Desde que abandoné la idea del suicidio que me rondaba por leer a ciertos filósofos disparatados, traté de seguirles el ritmo y el tono y el estilo a unos aedos que encontré de casualidad en un libro viejo lleno de princesas encastilladas en la última torre esperando al galopante liberador.
A lo primero que le puse atención fue a la manera de detallar el amor del que aún no tenía la menor idea, ni de sentirlo ni de hacerlo y menos de describirlo. Lo percibía como una especie de encantamiento que desencadenaba los cuerpos. Según nociones ancestrales era un don de la divinidad para que la humanidad unida y solidaria no se matara, para que se forjaran idilios y se formaran familias, para que surgieran los hijos, para que los poetas y los cantantes cantaran y con su canto encantaran a las musas encantadoras. Pero también se rumoreaba que quienes se entregaban con alma, vida, corazón y sombrero al sacerdocio de la palabra escrita o entonada para hacerla objeto de culto corrían el riesgo de perder por entero esas propiedades.

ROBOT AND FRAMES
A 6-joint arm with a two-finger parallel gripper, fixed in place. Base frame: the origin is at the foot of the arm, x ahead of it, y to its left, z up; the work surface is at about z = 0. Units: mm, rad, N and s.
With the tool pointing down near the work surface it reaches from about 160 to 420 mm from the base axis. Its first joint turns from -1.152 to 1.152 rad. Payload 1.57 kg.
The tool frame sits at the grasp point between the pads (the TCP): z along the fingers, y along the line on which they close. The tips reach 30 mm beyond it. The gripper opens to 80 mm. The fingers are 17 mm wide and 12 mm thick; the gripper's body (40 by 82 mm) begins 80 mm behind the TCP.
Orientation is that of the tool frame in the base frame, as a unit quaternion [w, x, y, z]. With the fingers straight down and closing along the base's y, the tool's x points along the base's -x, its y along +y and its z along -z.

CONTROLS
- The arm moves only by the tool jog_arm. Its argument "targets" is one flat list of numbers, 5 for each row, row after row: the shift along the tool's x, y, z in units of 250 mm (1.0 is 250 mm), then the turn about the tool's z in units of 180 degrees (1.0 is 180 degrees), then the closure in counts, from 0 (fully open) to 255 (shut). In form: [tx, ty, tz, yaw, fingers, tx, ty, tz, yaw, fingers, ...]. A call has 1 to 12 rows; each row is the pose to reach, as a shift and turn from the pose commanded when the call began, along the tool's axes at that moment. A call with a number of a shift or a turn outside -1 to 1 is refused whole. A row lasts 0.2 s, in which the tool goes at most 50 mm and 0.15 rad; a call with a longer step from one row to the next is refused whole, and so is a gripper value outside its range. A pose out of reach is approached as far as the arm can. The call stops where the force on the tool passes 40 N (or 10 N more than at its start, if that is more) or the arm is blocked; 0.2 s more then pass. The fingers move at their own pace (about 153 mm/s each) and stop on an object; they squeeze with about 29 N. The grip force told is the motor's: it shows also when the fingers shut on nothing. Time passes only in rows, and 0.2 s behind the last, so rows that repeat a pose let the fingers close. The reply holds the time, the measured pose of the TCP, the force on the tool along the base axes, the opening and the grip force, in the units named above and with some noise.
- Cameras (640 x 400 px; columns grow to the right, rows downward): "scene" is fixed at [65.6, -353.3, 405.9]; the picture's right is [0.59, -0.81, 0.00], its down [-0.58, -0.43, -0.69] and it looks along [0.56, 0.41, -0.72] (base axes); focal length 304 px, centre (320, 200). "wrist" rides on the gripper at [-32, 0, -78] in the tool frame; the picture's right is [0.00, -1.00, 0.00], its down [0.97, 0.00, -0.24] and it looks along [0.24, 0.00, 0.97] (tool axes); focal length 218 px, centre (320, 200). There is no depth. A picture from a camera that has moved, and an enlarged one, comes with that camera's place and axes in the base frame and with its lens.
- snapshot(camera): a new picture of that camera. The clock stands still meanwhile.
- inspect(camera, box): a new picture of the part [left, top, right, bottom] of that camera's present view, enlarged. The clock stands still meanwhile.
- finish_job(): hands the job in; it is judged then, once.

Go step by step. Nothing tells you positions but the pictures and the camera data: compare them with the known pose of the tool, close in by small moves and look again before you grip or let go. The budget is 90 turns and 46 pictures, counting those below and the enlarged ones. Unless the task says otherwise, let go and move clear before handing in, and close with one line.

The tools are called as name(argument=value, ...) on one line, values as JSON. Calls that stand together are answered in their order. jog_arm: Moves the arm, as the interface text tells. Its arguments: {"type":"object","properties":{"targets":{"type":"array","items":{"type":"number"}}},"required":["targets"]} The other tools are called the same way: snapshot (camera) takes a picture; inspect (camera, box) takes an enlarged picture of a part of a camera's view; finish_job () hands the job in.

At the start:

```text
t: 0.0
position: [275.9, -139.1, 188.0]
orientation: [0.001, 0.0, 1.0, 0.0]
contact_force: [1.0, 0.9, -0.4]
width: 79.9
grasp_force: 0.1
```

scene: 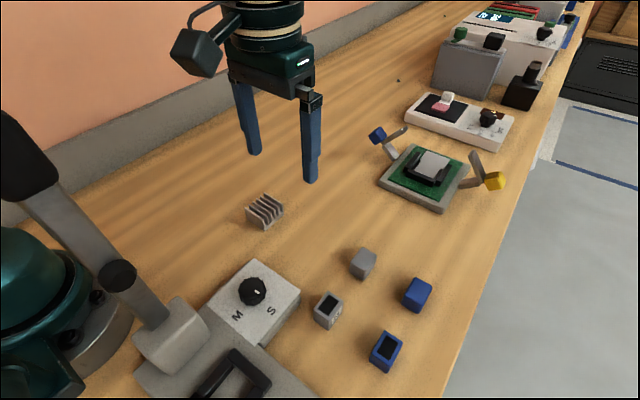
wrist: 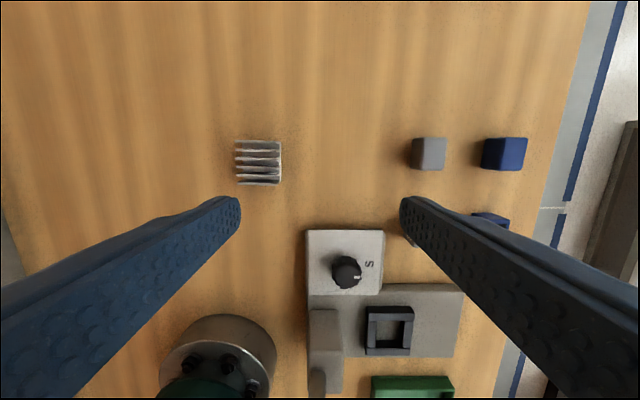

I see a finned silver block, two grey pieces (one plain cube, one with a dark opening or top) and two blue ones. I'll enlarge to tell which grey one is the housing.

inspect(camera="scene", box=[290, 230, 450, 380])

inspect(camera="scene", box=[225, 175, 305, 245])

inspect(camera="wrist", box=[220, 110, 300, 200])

Había que ver cómo desde la antigüedad oriental escogieron el corazón como la caja fuerte de tan singular sentimiento y en Occidente establecieron como su símbolo su caricatura coloreada, sin parar mientes en aurículas y ventrículos, hasta que científicos de universidades norteamericanas descubrieron que el amor nace en el cerebro, que despacha la información al corazón activando una zona denominada núcleo estriado, que es la misma que se activa con la adicción a las drogas. Lo que implica que el amor corporal adquiera la categoría de estupefaciente. Y hasta la vista corazones partidos.

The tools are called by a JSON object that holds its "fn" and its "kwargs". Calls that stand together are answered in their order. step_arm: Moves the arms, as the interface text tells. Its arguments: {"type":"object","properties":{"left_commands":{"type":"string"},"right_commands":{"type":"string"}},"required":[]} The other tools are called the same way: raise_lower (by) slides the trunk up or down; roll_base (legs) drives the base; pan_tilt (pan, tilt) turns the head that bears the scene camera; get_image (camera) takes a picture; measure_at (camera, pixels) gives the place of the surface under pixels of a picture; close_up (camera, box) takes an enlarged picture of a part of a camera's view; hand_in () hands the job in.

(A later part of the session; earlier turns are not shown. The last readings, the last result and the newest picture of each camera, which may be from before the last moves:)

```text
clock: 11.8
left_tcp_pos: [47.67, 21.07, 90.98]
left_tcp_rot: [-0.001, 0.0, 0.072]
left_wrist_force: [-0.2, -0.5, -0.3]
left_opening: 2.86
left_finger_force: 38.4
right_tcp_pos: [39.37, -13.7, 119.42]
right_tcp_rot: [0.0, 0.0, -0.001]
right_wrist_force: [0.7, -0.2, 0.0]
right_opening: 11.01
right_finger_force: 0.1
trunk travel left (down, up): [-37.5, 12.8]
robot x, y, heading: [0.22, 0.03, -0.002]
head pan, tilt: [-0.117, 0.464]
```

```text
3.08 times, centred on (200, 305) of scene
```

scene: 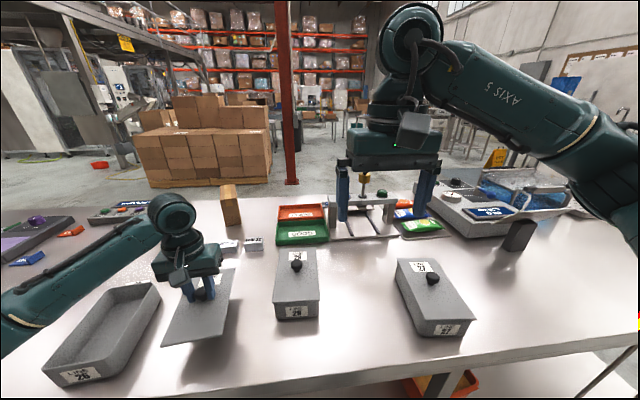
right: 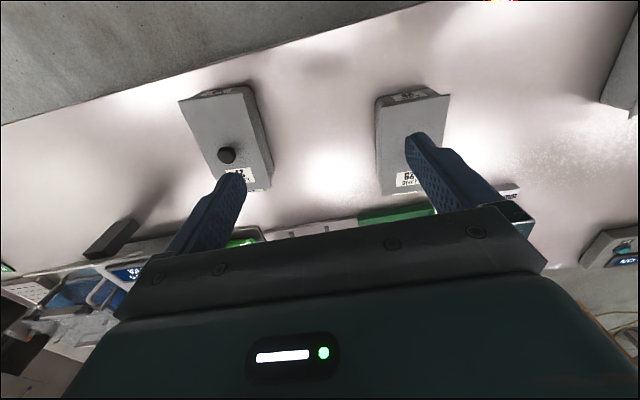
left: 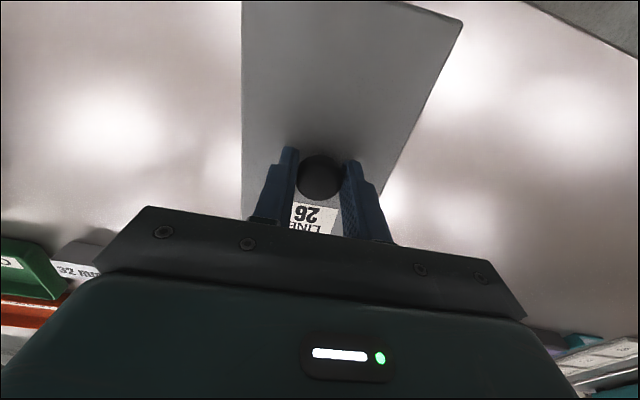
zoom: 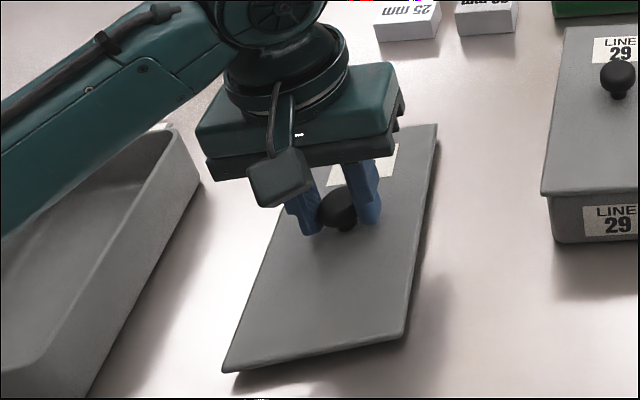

Desde la antigüedad oriental escogieron el corazón como la caja fuerte de tan singular sentimiento. Para mí que el amor reside en lo que dio en llamarse precisamente los órganos del amor.

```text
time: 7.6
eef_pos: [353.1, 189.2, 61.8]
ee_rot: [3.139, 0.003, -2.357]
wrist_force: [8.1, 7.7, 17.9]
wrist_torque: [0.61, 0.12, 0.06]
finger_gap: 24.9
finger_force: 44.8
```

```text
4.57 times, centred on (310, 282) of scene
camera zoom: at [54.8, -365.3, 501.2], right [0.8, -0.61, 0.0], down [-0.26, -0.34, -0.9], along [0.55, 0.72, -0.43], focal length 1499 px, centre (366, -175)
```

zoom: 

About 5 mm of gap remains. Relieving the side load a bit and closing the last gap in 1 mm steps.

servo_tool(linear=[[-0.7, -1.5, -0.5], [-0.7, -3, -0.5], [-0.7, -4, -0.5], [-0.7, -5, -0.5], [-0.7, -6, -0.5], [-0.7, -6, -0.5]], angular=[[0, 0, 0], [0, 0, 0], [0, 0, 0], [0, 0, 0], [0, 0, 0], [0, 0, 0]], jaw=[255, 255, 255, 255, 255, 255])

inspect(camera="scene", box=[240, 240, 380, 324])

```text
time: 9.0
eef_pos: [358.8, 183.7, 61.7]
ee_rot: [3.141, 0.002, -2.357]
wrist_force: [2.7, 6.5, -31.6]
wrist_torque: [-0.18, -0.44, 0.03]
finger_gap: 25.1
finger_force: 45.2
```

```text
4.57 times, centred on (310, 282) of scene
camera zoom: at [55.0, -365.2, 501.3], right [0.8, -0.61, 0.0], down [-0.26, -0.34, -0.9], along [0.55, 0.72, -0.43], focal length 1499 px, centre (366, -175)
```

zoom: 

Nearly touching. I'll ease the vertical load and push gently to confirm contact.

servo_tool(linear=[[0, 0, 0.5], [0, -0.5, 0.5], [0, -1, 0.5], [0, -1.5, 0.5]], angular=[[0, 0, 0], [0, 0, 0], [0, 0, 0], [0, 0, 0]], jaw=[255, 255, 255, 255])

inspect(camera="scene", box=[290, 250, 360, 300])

Pero no transijo. Para mí que el amor reside en lo que dio en llamarse precisamente los órganos del amor, identificables en el hombre como pene, falo, verga, pito, cipote, polla, picha y mondá pelá; y en las damas como vagina, bizcocho, pan, panocha, chocha, cuca, raja, para no ahondar en otras profundidades.
Como no suena muy poético el enumerar sustantivos que a pesar de lo sustanciosos puedan considerarse descomedidos, había que consultar la obra de vates arriesgados en la temática. Y al primero que me aproximé fue a Apollinaire, de quien descubrí que en su pasión por Madeleine había compuesto Las nueve puertas de tu cuerpo, donde con maña va describiendo cada uno de estos cojonudos orificios y su manera de ir haciéndolos suyos, los dos ojos, las dos orejas, las dos fosas de la nariz, la boca, el templo de entre las piernas “y la novena puerta aún más misteriosa /abierta entre dos montañas de perlas”.
No me acojoné para describir la octava puerta que se me presentó cuando la modelo Dina Merlini me posó para que con mis teclas la recreara, ojo por ojo y diente por diente, en el libro que llamaría El cuerpo de ella, que el Distrito me premiaría con 30 millones 40 años después de haber sido escrito.
Cuando luego del largo viaje interestelar de su navío tendido sobre el sofá toqué puerto, comencé a describirla con un verso que cuando me lo oyó una abogada venezolana en el aeropuerto de Maiquetía, exclamó en éxtasis que era el mejor verso que había oído en la vida, referido a sitio tan delicado, pues ella lo vivía día por día en situaciones más escabrosas: “Henos por fin en el lugar de los hechos”.
Como era de izquierda se emocionó más cuando le referí que otro de los versos descriptivos era “púrpura y arremolinada como Maiacovsky /allí también la anatomía se ha vuelto loca”, como el ruso había dicho igual de sí mismo, porque él era “todo corazón”. Y que la radiografía proseguía como “surco bestial y creador de enervamiento”. Luego algo más pintoresco: “la estalactita canta durante la noche / restregada por mi pata de grillo”. A la sensible doctora se le brotaban cada vez más los ojazos. Y como me apretaba la mano continué con la zambullida: “Y más adentro sensaciones / calor / óxido húmedo / rasguño / rozadura / pequeños aletazos”. Y la inocultable, aunque un poco descomedida referencia odorífera: “Y olor de oro de mar / en la nevera”.
No tengo necesidad de referir que esa tarde me dejó el avión.